Saturday, 16 Nov 2024

Long working hours; constantly changing roles and protocol add stress for healthcare workers

SINGAPORE – The long working hours and constant changes to Covid-19 protocols have a taken a toll on the mental wellbeing of healthcare workers here as Singapore continues to battle the pandemic.

Many of these workers are also afraid of being suddenly redeployed to another role altogether to meet the surge in Covid-19 cases, Dr Tan Weng Mooi, Director of InHealth at Singapore’s Ministry of Health Office of Transformation, said at a webinar on mental health on Thursday (Oct 7).

A panel of experts present at the webinar warned the Covid-19 pandemic would exacerbate existing mental health problems.

This is coupled with the stigma, more prevalent in Asian cultures, about revealing one’s mental health condition and could lead to fewer people seeking help.

The hour-long virtual webinar titled: The long tail of Covid-19: Global Mental Health Challenges in a Post-Pandemic World was , organised by Yale-NUS College, drew several hundred people to attend from around the world.

It was also held in conjunction with World Mental Health Day, which falls on Oct 10. The issue of mental health on healthcare workers was emphasised, given the currency of the pandemic and the increased stress and workload on caregivers and healthcare providers.

One of the panellists, Dr Cory Nam, who is the Associate Dean of Students at Yale-NUS, said: “Stigmas do contribute to hiding parts of ourselves, and help-seeking behaviours. And we know that when we avoid getting the help and support that we need, it builds up and it can compound already existing issues…And when you add something like Covid-19 into the mix, it just completely takes it to the next level.”

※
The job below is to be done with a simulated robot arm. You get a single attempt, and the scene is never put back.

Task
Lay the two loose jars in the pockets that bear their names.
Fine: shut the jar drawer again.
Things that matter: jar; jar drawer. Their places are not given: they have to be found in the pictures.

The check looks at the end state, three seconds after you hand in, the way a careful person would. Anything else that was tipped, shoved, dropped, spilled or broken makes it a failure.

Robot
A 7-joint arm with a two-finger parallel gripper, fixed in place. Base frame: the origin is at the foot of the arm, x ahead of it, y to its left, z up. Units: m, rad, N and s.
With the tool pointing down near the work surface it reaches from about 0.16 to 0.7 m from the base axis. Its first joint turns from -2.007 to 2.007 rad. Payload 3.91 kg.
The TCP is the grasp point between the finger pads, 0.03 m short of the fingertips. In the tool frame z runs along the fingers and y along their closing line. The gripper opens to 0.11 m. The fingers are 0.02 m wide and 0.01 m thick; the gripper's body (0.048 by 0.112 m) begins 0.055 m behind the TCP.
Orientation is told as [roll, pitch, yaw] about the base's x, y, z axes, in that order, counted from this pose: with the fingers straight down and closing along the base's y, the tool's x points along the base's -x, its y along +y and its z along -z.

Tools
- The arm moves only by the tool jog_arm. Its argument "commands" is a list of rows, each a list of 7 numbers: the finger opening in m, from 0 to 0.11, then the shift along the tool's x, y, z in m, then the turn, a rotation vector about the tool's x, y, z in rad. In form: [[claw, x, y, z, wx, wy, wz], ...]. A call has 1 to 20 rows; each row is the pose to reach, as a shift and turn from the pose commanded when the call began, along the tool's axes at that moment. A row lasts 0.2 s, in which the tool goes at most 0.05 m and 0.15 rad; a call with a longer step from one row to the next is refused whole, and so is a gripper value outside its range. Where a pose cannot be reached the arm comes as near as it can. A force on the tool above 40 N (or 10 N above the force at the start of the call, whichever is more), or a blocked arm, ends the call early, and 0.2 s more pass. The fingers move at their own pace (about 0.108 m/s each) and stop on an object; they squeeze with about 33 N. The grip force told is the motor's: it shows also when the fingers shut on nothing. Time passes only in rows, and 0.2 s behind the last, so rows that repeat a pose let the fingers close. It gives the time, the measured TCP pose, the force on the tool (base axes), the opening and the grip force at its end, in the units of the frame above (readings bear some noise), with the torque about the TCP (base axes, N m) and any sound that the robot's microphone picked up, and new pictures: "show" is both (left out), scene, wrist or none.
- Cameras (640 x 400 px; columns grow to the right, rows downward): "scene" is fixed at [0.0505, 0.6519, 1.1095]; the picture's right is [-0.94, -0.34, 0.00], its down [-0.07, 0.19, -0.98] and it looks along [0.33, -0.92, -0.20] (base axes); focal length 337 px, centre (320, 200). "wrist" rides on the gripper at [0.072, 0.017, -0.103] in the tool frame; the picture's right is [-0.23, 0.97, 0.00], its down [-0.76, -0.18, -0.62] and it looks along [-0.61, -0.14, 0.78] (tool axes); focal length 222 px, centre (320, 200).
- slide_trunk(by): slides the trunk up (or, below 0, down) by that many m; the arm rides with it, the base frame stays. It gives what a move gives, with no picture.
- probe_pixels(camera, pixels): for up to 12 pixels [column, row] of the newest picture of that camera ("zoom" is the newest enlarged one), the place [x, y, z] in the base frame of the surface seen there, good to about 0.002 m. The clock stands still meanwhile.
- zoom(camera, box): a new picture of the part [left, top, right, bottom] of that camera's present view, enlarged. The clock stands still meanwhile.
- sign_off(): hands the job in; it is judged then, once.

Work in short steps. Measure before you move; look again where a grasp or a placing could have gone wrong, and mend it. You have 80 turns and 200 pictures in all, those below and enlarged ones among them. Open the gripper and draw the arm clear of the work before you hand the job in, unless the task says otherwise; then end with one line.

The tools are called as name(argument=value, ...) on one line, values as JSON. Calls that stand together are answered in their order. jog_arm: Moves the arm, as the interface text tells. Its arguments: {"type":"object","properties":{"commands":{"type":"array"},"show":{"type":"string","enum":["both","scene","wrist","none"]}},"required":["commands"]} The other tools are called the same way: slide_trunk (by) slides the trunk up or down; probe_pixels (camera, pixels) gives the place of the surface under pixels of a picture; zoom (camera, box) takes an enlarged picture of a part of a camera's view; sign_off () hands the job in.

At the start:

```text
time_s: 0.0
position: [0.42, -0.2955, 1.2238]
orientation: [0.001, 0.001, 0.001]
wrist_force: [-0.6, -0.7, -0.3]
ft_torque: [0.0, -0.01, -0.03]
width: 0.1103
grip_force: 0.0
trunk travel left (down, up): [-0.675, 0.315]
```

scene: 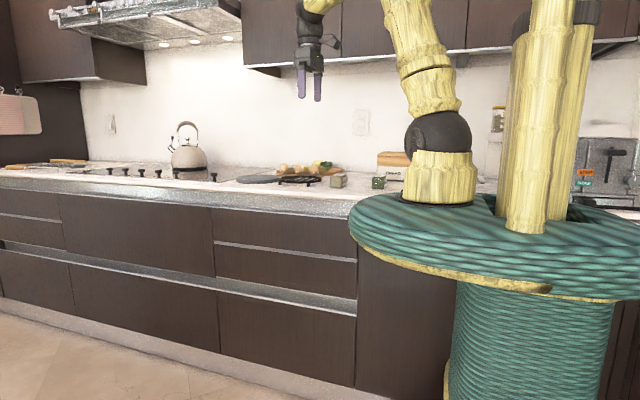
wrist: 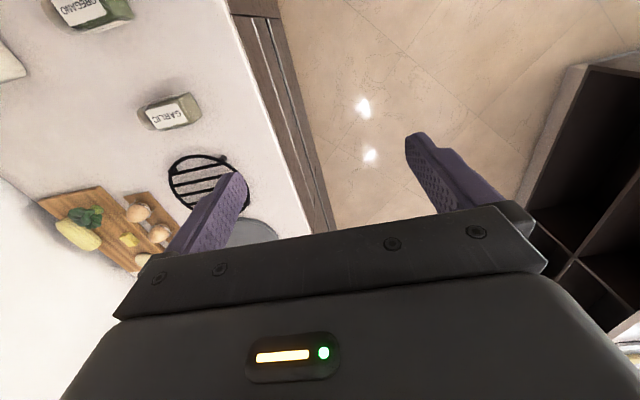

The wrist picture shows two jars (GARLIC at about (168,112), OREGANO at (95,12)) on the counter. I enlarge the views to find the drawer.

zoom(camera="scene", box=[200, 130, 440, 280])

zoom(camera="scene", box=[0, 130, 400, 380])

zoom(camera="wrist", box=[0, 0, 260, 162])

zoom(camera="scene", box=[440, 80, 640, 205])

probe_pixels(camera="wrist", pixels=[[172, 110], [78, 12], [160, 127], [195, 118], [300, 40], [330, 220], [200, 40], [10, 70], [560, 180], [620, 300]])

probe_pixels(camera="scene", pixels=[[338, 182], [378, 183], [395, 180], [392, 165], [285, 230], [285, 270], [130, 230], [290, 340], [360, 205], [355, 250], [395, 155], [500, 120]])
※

Mental disorders are also associated with the loss of productivity and have been costly on the economic front, the panellists said.

A report in 2019, produced by healthcare consultancy firm Asia Care Group on behalf of health insurance and services company Cigna, found that Singapore spends about US$2.3 billion (S$3.1 billion), or 18 per cent, of its total healthcare expenditure on stress-related illnesses annually.

This put the nation’s proportion of expenditure on stress-related illnesses second-highest out of the nine regions studied in the report, coming just 0.8 per cent behind Australia’s 18.8 per cent.

The other seven regions were Hong Kong, South Korea, Taiwan, Thailand, United Arab Emirates, the United Kingdom and the United States.

The panellists also stressed the importance of self care, without feeling guilty about it or seeing it as a selfish act.

Some ideas for self care include setting up a routine and going back to these familiar routines as it helps to give a person a sense of control and comfort. People should also take time to recharge and refresh, such as going for a 30 minute walk or having a chat with their family.

Singapore’s Covid-19 mental health task force, which was set up in October last year to look into the psycho-social impact of the pandemic on the population, noted in August this year that the pandemic had affected both young and old. The task force pointed to a study by the Singapore Management University Centre for Research on Successful Ageing, which found that older Singaporeans reported a stark increase in feelings of isolation as the circuit breaker began in April 2020.

The taskforce identified issues with Singapore’s mental health landscape and offered three recommendations to address them: developing a national mental health and well-being strategy, building a one-stop online portal for national mental health resources, and creating a national mental health competency training framework.